L’ouverture de succession peut être un élément déclencheur de conflits familiaux. Des frères et sœurs qui ne se parlent plus, des procédures qui s’éternisent, des patrimoines immobilisés pendant des années. Les causes ? Parfois, des donations mal anticipées, des valorisations contestées, des déséquilibres perçus comme des injustices.

Face à ces écueils, un outil juridique efficace offre une réponse : la donation-partage. Loin d’être une simple donation, elle constitue un véritable acte de prévoyance familiale qui fixe les règles du jeu dès aujourd’hui et préserve la paix entre héritiers.


Sommaire

  1. La donation-partage : bien plus qu’une simple donation
  2. Les conditions et les règles à respecter
  3. Les avantages stratégiques majeurs
  4. Les contraintes à connaître avant de se lancer
  5. Quand et comment mettre en œuvre une donation-partage ?
 

1) La donation-partage : bien plus qu’une simple donation

 

Un mécanisme distinct de la donation simple

La donation simple permet de transmettre de son vivant un bien à un ou plusieurs enfants. Utile… mais potentiellement source de complications : au décès, ces donations sont rapportées à la succession, à la valeur au jour du partage/succession, d’après l’état au jour de la donation (sauf stipulation contraire). C’est souvent là que naissent les tensions.

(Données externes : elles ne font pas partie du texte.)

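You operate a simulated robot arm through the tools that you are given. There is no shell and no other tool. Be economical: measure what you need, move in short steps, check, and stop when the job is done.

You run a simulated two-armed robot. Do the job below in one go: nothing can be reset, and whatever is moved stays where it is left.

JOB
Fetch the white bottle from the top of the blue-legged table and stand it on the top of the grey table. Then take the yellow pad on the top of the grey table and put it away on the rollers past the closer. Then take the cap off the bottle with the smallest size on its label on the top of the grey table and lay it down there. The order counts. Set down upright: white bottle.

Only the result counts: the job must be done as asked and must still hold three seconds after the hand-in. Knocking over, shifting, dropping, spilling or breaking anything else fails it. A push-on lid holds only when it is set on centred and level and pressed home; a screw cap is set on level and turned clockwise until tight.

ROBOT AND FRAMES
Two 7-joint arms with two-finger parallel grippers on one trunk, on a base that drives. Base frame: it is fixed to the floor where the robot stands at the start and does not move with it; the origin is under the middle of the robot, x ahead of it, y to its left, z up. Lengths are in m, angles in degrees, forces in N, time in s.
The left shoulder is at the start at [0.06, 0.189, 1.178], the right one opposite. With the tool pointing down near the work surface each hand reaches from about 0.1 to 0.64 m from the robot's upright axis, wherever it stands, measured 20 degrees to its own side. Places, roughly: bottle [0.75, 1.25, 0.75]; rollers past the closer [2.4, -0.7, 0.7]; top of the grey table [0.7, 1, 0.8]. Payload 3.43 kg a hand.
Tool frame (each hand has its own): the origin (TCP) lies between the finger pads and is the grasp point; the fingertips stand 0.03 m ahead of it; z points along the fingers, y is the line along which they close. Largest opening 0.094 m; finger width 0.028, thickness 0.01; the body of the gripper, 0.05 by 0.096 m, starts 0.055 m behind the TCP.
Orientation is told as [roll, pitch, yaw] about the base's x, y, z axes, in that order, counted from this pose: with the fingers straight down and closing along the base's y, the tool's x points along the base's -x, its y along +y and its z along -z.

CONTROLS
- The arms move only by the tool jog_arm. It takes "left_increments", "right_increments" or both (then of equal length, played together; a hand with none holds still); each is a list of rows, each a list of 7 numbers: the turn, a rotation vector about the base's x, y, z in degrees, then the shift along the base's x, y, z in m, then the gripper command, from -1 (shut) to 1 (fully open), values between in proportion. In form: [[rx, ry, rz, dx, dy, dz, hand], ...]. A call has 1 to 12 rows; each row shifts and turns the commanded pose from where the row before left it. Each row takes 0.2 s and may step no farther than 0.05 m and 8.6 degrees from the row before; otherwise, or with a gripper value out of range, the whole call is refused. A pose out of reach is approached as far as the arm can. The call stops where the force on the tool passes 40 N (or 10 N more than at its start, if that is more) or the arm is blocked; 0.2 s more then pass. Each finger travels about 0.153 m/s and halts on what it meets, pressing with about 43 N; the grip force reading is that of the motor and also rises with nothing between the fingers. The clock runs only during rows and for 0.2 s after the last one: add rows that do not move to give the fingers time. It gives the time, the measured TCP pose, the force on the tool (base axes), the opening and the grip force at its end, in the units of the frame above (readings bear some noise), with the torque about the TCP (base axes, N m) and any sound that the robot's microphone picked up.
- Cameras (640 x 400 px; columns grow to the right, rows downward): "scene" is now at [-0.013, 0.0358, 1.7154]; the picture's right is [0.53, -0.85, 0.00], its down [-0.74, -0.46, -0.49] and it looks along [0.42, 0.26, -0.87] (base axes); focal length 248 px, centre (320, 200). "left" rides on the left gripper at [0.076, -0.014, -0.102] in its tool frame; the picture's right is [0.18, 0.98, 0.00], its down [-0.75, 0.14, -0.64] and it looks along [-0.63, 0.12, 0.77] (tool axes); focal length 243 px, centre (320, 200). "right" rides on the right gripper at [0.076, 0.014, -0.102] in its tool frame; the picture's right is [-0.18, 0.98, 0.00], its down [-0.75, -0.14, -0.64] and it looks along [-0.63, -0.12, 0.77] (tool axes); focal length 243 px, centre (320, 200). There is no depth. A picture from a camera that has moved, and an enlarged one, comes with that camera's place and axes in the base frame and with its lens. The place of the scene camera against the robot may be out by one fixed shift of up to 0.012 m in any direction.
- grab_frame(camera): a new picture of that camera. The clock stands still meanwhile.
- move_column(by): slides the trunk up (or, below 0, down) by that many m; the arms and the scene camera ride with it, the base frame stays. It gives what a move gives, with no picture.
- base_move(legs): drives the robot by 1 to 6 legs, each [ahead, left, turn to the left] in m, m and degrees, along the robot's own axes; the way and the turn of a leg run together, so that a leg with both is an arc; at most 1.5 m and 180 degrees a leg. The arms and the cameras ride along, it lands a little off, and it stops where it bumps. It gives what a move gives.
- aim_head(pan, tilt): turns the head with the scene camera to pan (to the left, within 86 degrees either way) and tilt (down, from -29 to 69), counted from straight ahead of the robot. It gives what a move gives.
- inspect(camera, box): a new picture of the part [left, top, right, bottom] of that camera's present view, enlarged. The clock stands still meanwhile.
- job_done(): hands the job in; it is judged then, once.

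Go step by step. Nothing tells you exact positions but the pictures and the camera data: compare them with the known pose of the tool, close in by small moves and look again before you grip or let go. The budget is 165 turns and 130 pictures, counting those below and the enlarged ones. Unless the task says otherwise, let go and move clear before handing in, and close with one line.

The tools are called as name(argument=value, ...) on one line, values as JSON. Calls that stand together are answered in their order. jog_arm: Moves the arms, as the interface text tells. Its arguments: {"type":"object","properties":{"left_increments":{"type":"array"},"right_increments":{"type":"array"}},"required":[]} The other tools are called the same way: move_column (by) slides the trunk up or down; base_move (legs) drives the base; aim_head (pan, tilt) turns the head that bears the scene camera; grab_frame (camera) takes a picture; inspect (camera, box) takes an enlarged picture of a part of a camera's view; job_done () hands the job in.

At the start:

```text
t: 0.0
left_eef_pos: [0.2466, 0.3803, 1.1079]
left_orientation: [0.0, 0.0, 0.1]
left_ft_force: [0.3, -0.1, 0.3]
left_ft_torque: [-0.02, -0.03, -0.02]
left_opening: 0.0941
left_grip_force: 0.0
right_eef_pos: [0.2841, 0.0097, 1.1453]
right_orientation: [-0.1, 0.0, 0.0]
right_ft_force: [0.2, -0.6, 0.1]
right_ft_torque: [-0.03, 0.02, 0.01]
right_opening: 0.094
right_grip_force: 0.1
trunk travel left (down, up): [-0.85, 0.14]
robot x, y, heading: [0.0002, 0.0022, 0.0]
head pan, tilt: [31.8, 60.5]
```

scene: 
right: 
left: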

La donation-partage, elle, organise immédiatement le partage entre les héritiers réservataires qui y concourent. Chacun reçoit un lot, défini et valorisé le jour de l’acte. Cette évaluation est figée pour l’imputation et la réduction (et non au décès comme en donation simple), ce qui neutralise les variations ultérieures de valeur entre les participants.


L’avantage décisif : le “gel des valeurs”

C’est la force de la donation-partage : les biens sont évalués au jour de l’acte et cette valeur sert de référence définitive pour l’imputation et, le cas échéant, la réduction.

Cas pratique. En 2025, M. Prévoyant a trois biens et trois enfants :

  • Paul reçoit un appartement (300 000 €) dont il s’est chargé de l’entretien et de travaux afin de le rendre attrayant
  • Marie reçoit une maison (300 000 €) dont elle s’est assurée de ne rien faire
  • Sophie reçoit un portefeuille titres (300 000 €) dont elle a suivi la gestion

En 2045, au décès : l’appartement vaut 600 000 €, la maison 250 000 €, le portefeuille 450 000 €.

Avec une donation simple, les valorisations actuelles réouvrent les débats. Paul et Sophie pourraient être « sanctionnés » pour leur bonne gestion en devant indemniser leur sœur.

Avec la donation-partageentre les enfants qui ont participé à l’acte, on ne revoit pas les valeurs : chacun conserve son lot tel qu’arrêté en 2025. Il est seul responsable de ce que celui-ci est devenu.

Nuance importante : si tous les enfants (réservataires) n’ont pas participé, le gel des valeurs n’est pas opposable à l’héritier omis ; l’acte reste valable mais la protection est moindre à son égard. Par ailleurs, l’action en réduction demeure possible si la réserve héréditaire n’a pas été respectée.

 

 

2) Les conditions et les règles à respecter

 

Qui peut réaliser une donation-partage ?

  • Un parent seul peut donner ses biens propres.
  • Deux époux peuvent faire une donation-partage conjonctive (acte commun portant sur leurs biens communs et/ou propres).
  • Les partenaires de PACS et concubins ne peuvent pas donner conjointement dans un même acte : ils peuvent seulement donner séparément.
 

Obligation d’équité… pas forcément d’égalité

La donation-partage n’impose pas des lots strictement égaux. Elle doit respecter la réserve héréditaire de chacun ; au-delà, une inégalité motivée est licite.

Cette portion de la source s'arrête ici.